### GIVEN EXERCISE
Continue the excerpt to read from where it stops.

--- Start of EXCERPT TO READ ---

Reading Corner | Black and white unite in this family saga

“Dollbaby,” by Laura Lane McNeal.
“Dollbaby,” by Laura Lane McNeal. Courtesy image

Relationships within families and between blacks and whites are at the core of “Dollbaby” by Laura Lane McNeal. Set the story in New Orleans from 1964 to 1972 and the reader can imagine the conflicts that erupt.

The story opens on July 1 with Vidrine Bell leaving her daughter, Liberty “Ibby” Bell, on the doorstep of Ibby’s widowed paternal grandmother, Fannie Bell. Vidrine doesn’t tell Ibby where she’s going or when she’s coming back. Although Ibby, who is carrying the urn with her father’s ashes, will turn 12 on the Fourth of July, she has never met her grandmother.

Dollbaby goes to the porch to welcome Ibby, who is bewildered by her new surroundings and the experience of meeting a black servant. Doll and her mother, Queenie, are considered part of the Bell family, having been in the household for decades.

The repartee between these two black servants and the eccentric Fannie projects equality on an individual level, but scenes throughout the book show examples of inequality. For example, Doll dreams of opening her own dressmaking shop, but the “For Lease” sign on a storefront also says “No Negroes Need Apply.”

Further, the servants are listening to the radio in the kitchen when President Lyndon Johnson signs the Equal Rights Act on July 2, 1964. Doll embraces the signing and says, “That new law gone change everything.” Queenie answers, “It ain’t gone change nothing.” Fannie, who is watching television in the living room, yells, “How dare that good-for-nothing president interrupt my show!”

--- End of EXCERPT TO READ ---
--- Start of COLLECTED MATERIAL ---

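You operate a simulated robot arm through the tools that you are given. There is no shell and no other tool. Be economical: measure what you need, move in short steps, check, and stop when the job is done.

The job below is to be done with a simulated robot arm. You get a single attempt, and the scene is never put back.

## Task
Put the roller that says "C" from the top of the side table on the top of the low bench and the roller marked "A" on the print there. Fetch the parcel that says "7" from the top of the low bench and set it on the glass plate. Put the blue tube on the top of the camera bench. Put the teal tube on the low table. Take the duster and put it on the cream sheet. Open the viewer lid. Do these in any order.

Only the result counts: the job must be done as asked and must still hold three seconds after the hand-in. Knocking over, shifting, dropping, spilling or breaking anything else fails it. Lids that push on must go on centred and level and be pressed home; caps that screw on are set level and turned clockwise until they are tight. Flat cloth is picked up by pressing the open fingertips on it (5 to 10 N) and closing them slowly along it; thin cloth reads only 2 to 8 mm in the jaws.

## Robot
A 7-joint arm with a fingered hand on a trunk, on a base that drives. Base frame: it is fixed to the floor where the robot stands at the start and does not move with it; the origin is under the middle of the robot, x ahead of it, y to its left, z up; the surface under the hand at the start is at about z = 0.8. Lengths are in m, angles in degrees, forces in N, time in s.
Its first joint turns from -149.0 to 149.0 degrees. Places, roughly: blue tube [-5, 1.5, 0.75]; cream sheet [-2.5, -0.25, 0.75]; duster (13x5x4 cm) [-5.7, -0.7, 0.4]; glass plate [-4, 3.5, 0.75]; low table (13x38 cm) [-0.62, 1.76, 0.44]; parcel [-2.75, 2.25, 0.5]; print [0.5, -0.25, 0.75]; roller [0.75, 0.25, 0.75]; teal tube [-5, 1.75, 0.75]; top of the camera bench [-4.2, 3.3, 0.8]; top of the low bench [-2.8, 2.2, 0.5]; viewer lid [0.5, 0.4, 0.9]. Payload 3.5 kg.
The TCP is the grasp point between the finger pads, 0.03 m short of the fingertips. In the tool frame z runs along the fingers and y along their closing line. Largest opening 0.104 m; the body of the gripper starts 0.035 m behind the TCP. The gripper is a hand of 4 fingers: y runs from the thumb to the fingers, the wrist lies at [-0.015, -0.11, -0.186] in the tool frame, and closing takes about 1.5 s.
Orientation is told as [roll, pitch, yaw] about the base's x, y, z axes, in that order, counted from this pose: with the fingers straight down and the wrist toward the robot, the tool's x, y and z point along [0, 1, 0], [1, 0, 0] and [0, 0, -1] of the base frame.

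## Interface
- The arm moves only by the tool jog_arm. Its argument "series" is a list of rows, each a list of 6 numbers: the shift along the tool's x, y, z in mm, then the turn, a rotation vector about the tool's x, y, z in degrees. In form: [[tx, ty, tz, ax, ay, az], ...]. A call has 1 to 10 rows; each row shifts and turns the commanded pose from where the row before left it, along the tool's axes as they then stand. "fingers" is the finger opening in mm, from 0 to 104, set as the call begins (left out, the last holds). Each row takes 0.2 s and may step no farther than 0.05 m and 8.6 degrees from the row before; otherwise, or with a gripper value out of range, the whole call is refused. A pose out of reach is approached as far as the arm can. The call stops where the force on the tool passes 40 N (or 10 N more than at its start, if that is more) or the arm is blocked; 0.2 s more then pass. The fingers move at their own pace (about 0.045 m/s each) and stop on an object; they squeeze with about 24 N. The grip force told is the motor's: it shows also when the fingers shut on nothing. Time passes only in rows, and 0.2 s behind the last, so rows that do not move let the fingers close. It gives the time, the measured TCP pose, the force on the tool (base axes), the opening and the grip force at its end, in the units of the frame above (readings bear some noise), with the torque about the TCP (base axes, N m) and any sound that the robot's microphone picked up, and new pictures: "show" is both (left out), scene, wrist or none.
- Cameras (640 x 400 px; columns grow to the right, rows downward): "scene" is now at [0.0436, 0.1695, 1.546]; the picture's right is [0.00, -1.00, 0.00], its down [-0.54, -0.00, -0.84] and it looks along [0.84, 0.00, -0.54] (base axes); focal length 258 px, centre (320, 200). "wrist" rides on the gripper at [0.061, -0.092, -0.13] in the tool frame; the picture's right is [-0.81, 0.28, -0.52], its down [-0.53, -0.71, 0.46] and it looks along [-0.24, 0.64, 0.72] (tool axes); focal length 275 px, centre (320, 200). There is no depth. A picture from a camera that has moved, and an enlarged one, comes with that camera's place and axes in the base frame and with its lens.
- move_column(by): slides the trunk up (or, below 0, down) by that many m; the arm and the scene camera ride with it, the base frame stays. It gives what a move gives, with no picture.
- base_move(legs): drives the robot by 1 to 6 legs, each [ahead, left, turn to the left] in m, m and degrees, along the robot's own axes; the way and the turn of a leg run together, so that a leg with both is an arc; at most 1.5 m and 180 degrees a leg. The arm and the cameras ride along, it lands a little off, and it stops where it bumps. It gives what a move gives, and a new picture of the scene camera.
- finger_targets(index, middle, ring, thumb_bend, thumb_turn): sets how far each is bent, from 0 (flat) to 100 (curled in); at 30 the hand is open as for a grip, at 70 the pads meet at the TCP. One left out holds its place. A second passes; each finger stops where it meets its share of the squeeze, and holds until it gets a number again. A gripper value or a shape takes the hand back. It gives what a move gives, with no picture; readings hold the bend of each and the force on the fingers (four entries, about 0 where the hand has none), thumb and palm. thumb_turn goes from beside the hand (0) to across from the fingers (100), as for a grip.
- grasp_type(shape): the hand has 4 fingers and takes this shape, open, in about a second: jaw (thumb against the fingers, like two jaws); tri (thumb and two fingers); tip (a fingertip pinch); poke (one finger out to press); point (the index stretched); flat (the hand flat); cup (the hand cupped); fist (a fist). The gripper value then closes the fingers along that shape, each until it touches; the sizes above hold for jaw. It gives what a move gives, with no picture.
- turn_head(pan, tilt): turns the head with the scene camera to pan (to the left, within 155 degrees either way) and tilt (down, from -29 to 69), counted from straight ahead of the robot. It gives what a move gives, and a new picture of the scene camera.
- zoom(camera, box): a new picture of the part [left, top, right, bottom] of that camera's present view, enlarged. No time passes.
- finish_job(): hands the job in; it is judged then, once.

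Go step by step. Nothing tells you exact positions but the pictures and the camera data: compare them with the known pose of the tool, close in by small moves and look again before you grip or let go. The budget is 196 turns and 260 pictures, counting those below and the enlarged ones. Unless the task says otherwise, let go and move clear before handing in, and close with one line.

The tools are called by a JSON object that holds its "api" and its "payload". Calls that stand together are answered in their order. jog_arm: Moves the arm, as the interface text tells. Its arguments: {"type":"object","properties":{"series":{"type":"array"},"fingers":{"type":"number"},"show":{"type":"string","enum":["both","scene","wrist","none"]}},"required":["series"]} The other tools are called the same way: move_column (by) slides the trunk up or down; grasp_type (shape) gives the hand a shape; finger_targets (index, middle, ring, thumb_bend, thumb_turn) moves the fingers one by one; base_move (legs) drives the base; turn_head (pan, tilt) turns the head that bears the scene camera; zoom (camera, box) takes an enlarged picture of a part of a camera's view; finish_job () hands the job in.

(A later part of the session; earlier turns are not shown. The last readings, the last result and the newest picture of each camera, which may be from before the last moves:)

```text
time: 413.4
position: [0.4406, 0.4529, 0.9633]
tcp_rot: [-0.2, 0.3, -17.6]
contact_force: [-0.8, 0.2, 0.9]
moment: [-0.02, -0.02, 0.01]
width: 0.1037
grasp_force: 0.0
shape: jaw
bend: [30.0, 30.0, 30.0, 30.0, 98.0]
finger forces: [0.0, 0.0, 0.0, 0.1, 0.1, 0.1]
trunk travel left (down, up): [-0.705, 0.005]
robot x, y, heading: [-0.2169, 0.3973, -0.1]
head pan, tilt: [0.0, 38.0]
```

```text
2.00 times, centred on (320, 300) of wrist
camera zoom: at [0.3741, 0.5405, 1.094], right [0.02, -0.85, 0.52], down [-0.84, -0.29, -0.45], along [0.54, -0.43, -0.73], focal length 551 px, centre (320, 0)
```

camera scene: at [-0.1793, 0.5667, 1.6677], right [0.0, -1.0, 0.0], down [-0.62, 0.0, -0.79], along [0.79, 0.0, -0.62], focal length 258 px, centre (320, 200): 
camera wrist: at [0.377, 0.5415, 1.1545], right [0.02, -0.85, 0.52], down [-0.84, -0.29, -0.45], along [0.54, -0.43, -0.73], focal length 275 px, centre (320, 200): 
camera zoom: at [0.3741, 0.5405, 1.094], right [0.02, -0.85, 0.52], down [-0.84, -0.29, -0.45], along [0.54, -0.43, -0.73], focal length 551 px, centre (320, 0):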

--- End of COLLECTED MATERIAL ---

### ANSWER TO THIS PROBLEM
Fannie is a complex character fraught with secrets, prejudices and contrasts. She smokes cigarettes endlessly, is a bookie, drinks too much and is prone to depression. She is very wealthy but doesn’t acknowledge her generosity, yet she accepts Ibby unconditionally.

Annabelle Friedrichs, a classmate and neighbor of Ibby, is the quintessential example of bigotry and ridicules blacks at every turn. Ibby, who grew up in Olympia, Wash., has no inkling of the white-black divide. She is attracted to T-Bone, Queenie’s son, and kisses him in public, which causes a stir. She becomes friends with Doll’s daughter, Birdelia, which some consider inappropriate.

Grief, depression, racism, hopelessness, jealousy, murder, rape and death find a place in these pages. McNeal paints a picture of real-life segregation in the South at the time, and the deep emotions both blacks and whites feel about it.

At the end Queenie tells Ibby, “You, see, Miss Ibby, we always have been your family. And we always gone [CQ] be your family, whether you like it or not.”

The characters in “Dollbaby” come alive and leave lasting impressions. It’s a page-turner that is a welcome addition to a reader’s personal library.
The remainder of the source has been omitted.